Last year, which was one of his best for the trout business, Curt sold between three and four thousand trout to local restaurants and still was not able to keep up with demand. Curt has watched interest in local foods increase during his years at the Caledonia farmers’ markets, and in particular there are more requests than ever from local chefs for his fish. Unfortunately, this year has not been a good one for his trout because of heavy mink predation on their tanks this winter. His tanks normally produce 200 fish a week, but this summer Curt has only 200 total fish to ration to his customers over the next few months. This is the type of annual farming disaster that is predictably unpredictable, and a good example of why the Sjolanders are so diversified in their farming.
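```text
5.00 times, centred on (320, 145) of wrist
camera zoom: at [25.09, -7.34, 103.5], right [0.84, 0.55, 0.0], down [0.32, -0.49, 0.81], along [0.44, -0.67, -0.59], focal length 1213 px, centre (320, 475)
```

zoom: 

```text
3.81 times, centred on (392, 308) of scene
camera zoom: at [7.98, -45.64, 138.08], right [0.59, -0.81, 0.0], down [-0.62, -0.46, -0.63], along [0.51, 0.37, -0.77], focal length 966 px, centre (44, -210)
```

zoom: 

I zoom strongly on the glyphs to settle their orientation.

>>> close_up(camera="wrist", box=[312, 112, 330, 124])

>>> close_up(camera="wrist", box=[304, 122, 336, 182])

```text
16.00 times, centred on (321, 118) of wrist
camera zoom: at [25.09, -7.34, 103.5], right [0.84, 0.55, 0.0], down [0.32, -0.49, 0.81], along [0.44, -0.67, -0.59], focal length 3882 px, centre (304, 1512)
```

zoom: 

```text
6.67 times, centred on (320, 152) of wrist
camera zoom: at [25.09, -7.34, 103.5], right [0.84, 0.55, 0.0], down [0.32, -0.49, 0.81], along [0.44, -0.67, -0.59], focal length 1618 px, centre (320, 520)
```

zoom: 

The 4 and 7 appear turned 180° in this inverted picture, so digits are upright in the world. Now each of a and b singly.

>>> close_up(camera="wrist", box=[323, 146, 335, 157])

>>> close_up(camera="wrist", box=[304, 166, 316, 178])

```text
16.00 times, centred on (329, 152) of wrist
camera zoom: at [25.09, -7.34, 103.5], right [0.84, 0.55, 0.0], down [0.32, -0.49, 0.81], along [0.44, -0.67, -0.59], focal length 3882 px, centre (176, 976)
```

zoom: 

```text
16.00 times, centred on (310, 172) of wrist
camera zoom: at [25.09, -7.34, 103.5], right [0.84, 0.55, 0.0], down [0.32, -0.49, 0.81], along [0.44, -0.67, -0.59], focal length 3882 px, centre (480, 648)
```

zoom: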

One of the unusual vegetables that Curtis raises is kohlrabi, a leafy vegetable in the cabbage and broccoli family. He recites for me the regular spiel he gives to his farmer’s market customers on how to prepare it: “There are three ways you can do it. Peel it, cube it up or slice it up thin, and boil it. Or you can thin slice and stir-fry. Your other option is to thin slice it and eat it raw in a salad.” The trout his eats is prepared simply. Most days Joan breads the fish and throws into the frying pan, but on special occasions she likes to bread it lightly, stuff the cavity with herbs, sprinkle it with a bit of white wine, and bake it in the oven. At Mountain Foot Farm, a delicious answer to a tasty question.